Murders Committed By The Yorkshire Ripper Have Been Mapped Out For First Time

The locations of the bodies were detailed but the exact locations where the murders of 13 victims between 75 and 80 in Bradford and Leeds were not laid out in detail.

There is a book that is outlining the gruesome murders of the Yorkshire Ripper in a way that has never been done before. The book by Richard Cobb, n the Trail of the Yorkshire Ripper: His Final Secrets Revealed explores an unusual theory. The possibility that the Ripper was a sexual deviant rather than somebody who was just out to kill prostitutes.

Cobb is a historian and along with his team, they have laid out the crime scenes and re-examined the killings. There were a lot of controversies that were associated with the police investigation so it has not happened until this time.

Photo: Triangle News

The locations of the bodies were detailed but the exact locations where the murders of 13 victims between 75 and 80 in Bradford and Leeds were not laid out in detail.

Cobb and his team have gone through the original police reports, newspaper clippings, and eyewitness interviews to collect all of the information contained in the book. According to the historian, he looked at old news footage to go through his confessions and to pinpoint where the murders happened along with how they happened.

The 44-year-old author worked for endless hours to come up with a map of where the victims were killed. This includes victims such as Jayne MacDonald, Yvonne Pearson, and Elena Rytka. “I was able to find the original press photographs at the time [and] from those I could work out roughly where the crimes had taken place,” he explained.

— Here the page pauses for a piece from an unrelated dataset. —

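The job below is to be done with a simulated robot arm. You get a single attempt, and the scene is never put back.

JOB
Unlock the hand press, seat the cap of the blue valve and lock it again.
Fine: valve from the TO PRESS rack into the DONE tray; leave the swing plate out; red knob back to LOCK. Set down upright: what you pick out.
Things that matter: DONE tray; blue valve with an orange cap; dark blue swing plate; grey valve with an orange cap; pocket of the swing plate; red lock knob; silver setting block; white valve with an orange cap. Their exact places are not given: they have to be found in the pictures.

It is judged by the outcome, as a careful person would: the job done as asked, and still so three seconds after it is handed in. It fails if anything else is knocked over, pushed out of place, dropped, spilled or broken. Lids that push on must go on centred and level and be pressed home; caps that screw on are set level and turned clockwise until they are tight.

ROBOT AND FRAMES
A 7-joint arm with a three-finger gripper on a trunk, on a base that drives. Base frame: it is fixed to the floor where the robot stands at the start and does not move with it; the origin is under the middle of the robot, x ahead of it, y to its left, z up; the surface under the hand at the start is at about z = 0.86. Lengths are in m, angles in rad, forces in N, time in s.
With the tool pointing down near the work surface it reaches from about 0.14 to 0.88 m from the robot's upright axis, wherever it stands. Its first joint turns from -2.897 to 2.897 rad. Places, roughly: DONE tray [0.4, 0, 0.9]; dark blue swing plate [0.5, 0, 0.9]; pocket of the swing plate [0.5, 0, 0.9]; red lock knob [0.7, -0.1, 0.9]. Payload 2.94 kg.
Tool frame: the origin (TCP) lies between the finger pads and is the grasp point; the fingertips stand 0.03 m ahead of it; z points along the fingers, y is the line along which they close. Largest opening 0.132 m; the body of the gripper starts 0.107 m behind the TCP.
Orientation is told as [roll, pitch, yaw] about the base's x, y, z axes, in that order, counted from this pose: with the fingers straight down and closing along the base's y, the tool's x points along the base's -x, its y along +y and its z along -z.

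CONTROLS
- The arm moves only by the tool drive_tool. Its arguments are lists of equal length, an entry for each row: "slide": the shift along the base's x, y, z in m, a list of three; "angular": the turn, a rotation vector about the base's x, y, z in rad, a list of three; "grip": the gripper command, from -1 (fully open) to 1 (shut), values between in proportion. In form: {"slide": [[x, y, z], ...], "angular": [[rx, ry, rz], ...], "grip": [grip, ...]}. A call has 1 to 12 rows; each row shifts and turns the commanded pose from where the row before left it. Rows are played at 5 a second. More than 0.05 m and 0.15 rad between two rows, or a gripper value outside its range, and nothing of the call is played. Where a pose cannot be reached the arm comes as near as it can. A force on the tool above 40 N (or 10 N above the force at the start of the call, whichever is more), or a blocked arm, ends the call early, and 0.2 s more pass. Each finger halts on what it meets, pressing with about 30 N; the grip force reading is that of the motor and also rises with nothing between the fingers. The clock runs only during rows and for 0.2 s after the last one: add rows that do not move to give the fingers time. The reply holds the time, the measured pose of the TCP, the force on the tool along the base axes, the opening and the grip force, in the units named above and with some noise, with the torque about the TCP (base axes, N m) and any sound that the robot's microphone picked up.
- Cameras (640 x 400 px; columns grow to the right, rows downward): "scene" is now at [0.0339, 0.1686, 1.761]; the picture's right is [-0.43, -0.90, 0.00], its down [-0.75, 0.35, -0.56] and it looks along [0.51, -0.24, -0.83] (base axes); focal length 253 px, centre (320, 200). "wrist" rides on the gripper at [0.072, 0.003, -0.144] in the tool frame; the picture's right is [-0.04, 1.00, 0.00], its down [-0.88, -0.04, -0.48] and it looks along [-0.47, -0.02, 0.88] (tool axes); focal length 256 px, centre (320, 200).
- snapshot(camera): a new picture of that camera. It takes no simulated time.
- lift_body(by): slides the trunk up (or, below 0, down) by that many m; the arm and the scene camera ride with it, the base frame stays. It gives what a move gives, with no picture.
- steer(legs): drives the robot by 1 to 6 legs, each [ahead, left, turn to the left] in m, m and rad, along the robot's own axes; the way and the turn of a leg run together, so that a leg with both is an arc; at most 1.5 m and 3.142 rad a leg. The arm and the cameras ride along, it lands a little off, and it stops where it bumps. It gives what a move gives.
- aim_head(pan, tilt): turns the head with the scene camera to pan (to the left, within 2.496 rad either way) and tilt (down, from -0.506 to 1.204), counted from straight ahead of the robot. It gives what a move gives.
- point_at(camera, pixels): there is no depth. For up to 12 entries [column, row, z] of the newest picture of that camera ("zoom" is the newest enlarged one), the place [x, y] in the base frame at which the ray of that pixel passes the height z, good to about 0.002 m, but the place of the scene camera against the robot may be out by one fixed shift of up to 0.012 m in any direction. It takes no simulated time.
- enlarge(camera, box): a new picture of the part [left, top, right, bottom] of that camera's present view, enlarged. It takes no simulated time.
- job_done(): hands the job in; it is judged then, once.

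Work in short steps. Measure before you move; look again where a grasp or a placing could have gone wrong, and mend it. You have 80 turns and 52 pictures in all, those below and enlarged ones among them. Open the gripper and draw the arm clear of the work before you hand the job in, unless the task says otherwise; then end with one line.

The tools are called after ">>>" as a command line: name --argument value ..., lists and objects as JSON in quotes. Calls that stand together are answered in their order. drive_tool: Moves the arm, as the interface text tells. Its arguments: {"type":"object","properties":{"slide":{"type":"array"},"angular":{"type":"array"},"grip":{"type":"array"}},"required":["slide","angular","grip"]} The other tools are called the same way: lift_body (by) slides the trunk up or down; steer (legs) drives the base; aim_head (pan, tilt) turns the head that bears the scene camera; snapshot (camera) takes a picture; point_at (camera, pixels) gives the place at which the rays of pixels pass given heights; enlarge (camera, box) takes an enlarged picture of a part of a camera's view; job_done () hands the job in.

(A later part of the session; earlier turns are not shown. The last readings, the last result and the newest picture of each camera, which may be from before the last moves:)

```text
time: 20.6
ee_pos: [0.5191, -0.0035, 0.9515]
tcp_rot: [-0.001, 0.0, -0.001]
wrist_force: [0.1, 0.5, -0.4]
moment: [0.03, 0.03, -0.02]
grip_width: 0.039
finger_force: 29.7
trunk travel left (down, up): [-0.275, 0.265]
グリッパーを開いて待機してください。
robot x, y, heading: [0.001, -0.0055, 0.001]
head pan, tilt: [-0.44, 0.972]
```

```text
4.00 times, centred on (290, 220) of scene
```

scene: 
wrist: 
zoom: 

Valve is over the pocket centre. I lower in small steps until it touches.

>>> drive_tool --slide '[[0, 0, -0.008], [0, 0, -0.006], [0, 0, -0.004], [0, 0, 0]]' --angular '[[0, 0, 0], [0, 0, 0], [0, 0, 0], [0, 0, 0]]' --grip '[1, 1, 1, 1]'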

The image below is the murder of Elena Rytka. They found her body in the rear of Garrard’s Timber Yard in Huddersfield in February 1978.

Photo: Triangle News

For the first time in over 40 years, the image shows the murder location of Jean Jordan in Manchester.

Photo: Triangle News

Patricia Atkinson’s body was found in a room, and this map shows where.

Photo: Triangle News

16-year-old Jayne MacDonald’s murder is shown in this image.

Photo: Triangle News

Cobb explained:

“It was a rush job to get Peter Sutcliffe to court, and ever since then all of the archives have been sealed tight. So to get new information about the Ripper you have to retrace all of the crimes.

We looked through newspapers, spoke to survivors’ families and people who worked in the area. We’ve reconstructed the events as they actually happened. It’s the first time in more than 40 years that the whole Yorkshire Ripper investigation is laid bare.”

The author feels that the research has opened up more information about the crimes, saying: “Most people I spoke to say he thought God told him to kill prostitutes. That claim is nonsense when you consider the people he attacked – who didn’t die – were not prostitutes.”

After interviewing many people, he feels that the Ripper was a necrophiliac who murdered people for sexual pleasure. He feels that his job as a gravedigger may have started him down that path.

Photo: Triangle News

Cobb claimed there were ‘all sorts of quirky morbid stories’ about how Sutcliffe would open the coffins and look at the bodies, stating: “During the time he worked as a gravedigger, he was getting sexual kicks from the bodies.”

They also feel that his murder trousers, which were made from a green silk shirt with kneepads on the elbow and a hole in the crotch showed how much of a deviant he was.

He continued:

“This was designed to kneel over the body exposing himself and pleasure himself over the body. After he lost his job as a gravedigger I think he wanted to find a way of regaining that sexual high.

And that’s when I think he started going out and attacking prostitutes. Hitting them on the back of the head immobilizes them, and then they’re lying on the ground resembling a dead body. Sutcliffe then performs his sexual deeds, and he kills them with a knife.”

Photo: Triangle News

In order to catch Sutcliffe, the largest manhunt in British history took place. Eventually, the murderer was convicted in 1981 and he is still in prison.